The 28-year-old IMG has considerable experience representing high-profile artists and sports figures, ranging from Placido Domingo and James Galway to Tiger Woods, as well as a small but distinguished roster of dance troupes like the Miami City Ballet, Parsons Dance Company, and the Bill T. Jones/Arnie Zane Dance Company. With step dancing now in the public spotlight, IMG saw a hole in its roster and decided to fill it. Until last June Trinity was represented by a small booking company, Segal Artists Management. Though Segal lacked the clout to catapult Trinity into the big leagues, the organization did arrange seasonal tours the troupe "could always count on," according to Howard. "We were the group everyone turned to when they needed some kind of Irish dancing, just like the Chieftains always were used for Irish music." But in the wake of Riverdance's phenomenal success, Howard began to question the wisdom of sticking with Segal. "We needed more management, someone who could present us to the world in a different way, and not just book us."

Maluso flew out to Chicago earlier this year to see a Trinity performance at Navy Pier. A series of meetings led to a verbal agreement in June that would make IMG the dance company's exclusive representative for at least the next two years. Maluso maintains he has no intention of trying to turn Trinity into another Riverdance: "Before Riverdance there was the Trinity company, and after Riverdance there will still be Trinity." Yet Maluso is moving quickly to upgrade the company's image. He hired designer Stan Presner to light the Joyce program; Presner, formerly of Chicago, was responsible for lighting all the Lincoln Center Festival productions this summer. Trinity also has a new relationship with Sony Entertainment; the troupe will appear on the cover of a new CD by Bill Whelan, who composed the music for Riverdance. Segal booked most of Trinity's 1997-'98 tour season, but after that Maluso wants to send the company overseas to se-lect festivals in Edinburgh and Lyon; he's also planning engagements in the Far East, where IMG has a major presence. "Trinity is a serious company that can fill a niche for presenters in a dance series or as a special presentation," he says.

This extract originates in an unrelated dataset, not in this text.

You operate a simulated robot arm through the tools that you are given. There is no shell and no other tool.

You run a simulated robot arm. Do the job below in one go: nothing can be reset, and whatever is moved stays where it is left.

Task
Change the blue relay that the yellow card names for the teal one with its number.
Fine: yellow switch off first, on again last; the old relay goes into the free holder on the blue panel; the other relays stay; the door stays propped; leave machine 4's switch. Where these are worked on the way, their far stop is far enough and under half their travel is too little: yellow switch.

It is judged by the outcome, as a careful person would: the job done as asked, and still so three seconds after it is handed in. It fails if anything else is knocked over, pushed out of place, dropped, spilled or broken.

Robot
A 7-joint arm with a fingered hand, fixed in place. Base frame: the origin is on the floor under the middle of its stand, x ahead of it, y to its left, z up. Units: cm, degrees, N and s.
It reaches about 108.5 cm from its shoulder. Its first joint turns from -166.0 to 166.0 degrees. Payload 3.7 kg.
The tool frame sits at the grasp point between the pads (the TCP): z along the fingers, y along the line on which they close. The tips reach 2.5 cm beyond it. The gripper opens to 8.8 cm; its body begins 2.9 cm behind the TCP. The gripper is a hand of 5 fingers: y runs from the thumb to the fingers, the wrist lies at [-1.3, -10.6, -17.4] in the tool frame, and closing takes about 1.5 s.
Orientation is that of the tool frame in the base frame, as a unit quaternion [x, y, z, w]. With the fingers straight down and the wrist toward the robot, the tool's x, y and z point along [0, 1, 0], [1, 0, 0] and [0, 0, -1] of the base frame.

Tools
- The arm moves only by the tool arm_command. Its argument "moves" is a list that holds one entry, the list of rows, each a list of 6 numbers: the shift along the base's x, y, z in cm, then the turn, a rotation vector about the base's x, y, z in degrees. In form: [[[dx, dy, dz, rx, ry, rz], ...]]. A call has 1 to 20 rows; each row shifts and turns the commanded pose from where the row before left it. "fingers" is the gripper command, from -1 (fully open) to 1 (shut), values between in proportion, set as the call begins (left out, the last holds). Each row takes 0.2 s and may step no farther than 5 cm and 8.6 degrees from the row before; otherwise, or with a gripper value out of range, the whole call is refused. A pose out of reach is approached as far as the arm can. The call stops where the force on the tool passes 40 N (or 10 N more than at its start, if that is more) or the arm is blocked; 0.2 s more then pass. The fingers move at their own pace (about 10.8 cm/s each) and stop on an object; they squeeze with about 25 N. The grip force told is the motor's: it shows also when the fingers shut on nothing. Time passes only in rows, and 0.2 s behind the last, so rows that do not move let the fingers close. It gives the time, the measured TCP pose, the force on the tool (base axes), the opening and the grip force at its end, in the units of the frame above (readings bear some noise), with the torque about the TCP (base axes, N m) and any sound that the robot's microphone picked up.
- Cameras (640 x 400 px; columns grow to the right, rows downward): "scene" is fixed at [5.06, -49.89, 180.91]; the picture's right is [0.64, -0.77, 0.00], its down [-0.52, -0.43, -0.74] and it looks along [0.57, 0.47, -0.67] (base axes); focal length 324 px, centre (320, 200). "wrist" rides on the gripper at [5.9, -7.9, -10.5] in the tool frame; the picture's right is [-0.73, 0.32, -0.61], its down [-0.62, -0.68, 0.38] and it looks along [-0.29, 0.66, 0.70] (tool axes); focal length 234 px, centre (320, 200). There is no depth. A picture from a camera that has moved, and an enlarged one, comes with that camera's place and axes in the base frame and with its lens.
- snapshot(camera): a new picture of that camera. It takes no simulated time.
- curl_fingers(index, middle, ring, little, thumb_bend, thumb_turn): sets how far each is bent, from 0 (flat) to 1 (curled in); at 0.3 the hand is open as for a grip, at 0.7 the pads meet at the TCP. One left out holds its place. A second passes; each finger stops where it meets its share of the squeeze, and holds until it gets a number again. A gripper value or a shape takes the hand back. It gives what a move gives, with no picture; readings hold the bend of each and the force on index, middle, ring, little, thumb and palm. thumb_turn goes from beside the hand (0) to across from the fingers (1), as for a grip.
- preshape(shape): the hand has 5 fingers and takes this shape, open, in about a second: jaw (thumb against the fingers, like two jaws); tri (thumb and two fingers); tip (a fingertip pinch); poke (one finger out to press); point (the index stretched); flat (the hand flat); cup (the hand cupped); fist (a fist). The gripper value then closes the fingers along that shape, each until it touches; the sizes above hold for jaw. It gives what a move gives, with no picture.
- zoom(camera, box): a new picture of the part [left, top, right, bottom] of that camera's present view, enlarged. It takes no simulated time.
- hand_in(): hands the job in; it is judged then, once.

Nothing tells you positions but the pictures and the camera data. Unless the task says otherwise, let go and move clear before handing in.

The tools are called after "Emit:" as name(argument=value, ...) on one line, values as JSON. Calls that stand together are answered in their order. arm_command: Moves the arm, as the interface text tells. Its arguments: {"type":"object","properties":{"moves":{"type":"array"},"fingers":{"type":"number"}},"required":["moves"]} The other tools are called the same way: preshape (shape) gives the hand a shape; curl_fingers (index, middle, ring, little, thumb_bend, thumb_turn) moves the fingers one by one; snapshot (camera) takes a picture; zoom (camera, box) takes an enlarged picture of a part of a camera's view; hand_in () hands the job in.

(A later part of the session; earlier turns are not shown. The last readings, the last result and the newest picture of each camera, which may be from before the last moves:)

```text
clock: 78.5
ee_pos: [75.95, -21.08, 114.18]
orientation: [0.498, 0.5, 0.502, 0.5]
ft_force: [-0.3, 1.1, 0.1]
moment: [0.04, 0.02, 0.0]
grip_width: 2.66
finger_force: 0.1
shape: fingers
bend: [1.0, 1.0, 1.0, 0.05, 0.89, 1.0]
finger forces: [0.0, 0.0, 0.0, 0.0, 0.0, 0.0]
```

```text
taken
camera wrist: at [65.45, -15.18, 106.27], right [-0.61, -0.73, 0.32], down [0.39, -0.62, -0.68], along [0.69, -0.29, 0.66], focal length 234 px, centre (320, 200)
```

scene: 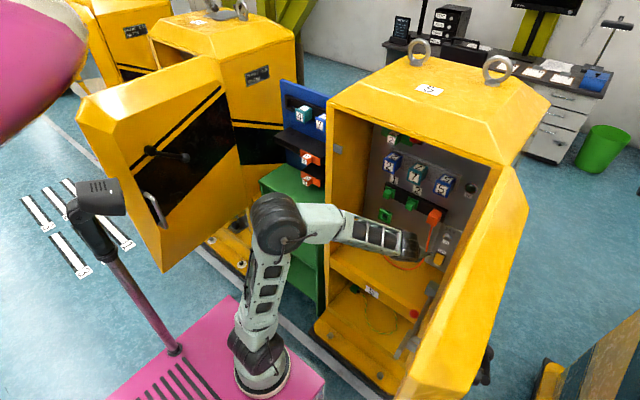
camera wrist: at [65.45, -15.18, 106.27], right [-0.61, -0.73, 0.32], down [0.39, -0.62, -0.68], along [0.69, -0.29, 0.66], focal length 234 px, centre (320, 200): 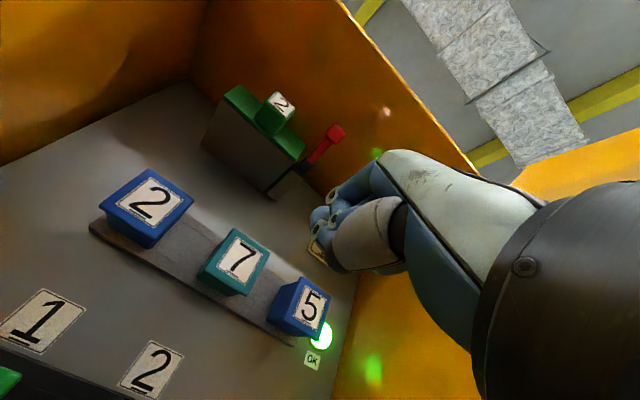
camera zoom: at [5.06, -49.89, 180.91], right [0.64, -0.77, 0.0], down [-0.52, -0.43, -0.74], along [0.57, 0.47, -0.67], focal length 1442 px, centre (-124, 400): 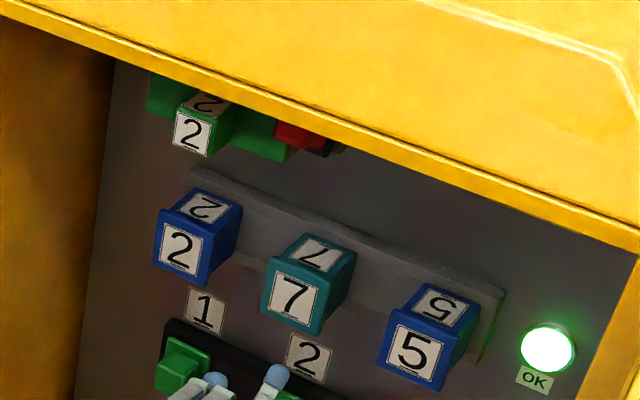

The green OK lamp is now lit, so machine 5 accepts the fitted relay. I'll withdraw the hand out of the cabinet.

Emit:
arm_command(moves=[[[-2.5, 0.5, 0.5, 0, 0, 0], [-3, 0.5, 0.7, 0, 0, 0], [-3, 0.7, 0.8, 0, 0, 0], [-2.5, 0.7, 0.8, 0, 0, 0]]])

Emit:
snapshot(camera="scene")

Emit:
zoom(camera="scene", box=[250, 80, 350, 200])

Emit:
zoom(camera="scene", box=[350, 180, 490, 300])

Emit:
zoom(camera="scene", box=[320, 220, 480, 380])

Howard seems relatively unfazed by the new challenges awaiting his company, perhaps because he's worked so hard for so long at making Trinity a respected troupe. He discovered step dancing at age nine when he enrolled in the south side's Dennehy School of Irish Dance, which also produced step dance superstar Michael Flatley. Realizing that he would never be a great step dancer, Howard opted at the age of 17 to open the Trinity Academy of Irish Dance on the city's northwest side in 1979. There he began to train young boys and girls in the art of step dancing at a time when it was primarily a competitive dance form. While Flatley worked as a plumber and struggled to establish himself, Howard diligently pursued his dream of training and choreographing a team of step dancers to represent the U.S. at the World Irish Step Dancing Championship. In 1985 and '86 he took a company to the championships and finished second, then in 1987 his team walked away with the gold to the amazement of many Irish. Howard remembers the moment vividly. "I felt like all the fluid had drained out of my body when we bested the Irish at their own game."

Buoyed by the gold medal win, Howard decided to form a dance company that could introduce American audiences to step dancing outside the competitive arena. In 1990 he established the Trinity company and started to build an eclectic repertoire, drawing inspiration from a variety of dance and musical groups that included Hubbard Street Dance Chicago, Ballet Folklorico de Mexico, the Japanese drum group Kodo, and Xsight! Performance Group. "I found myself doing some really weird stuff," he says. While the Trinity company was exploring the cutting edge of step dancing, Riverdance was bursting on the scene in Ireland. When he first saw a tape of the production, Howard was flabbergasted. "Much of what I saw was stuff my dancers were doing years ago."

Indeed, when Michael Flatley left Riverdance to create Lord of the Dance, Riverdance producers asked Howard to oversee the show and open a new production in Las Vegas, but he declined, preferring to pursue his own artistic vision. "My company might have crumbled without me, and I couldn't leave my school either." Howard says the Riverdance organization also has approached members of his company, but so far none has bolted. "I keep telling them that they shouldn't feel any obligations to me or this company, that the pay is good, and that they could see the world." Now Trinity members will see the world by writing their own ticket. And Howard plans to stick to his mission. "We want to keep pushing the boundaries of this art form."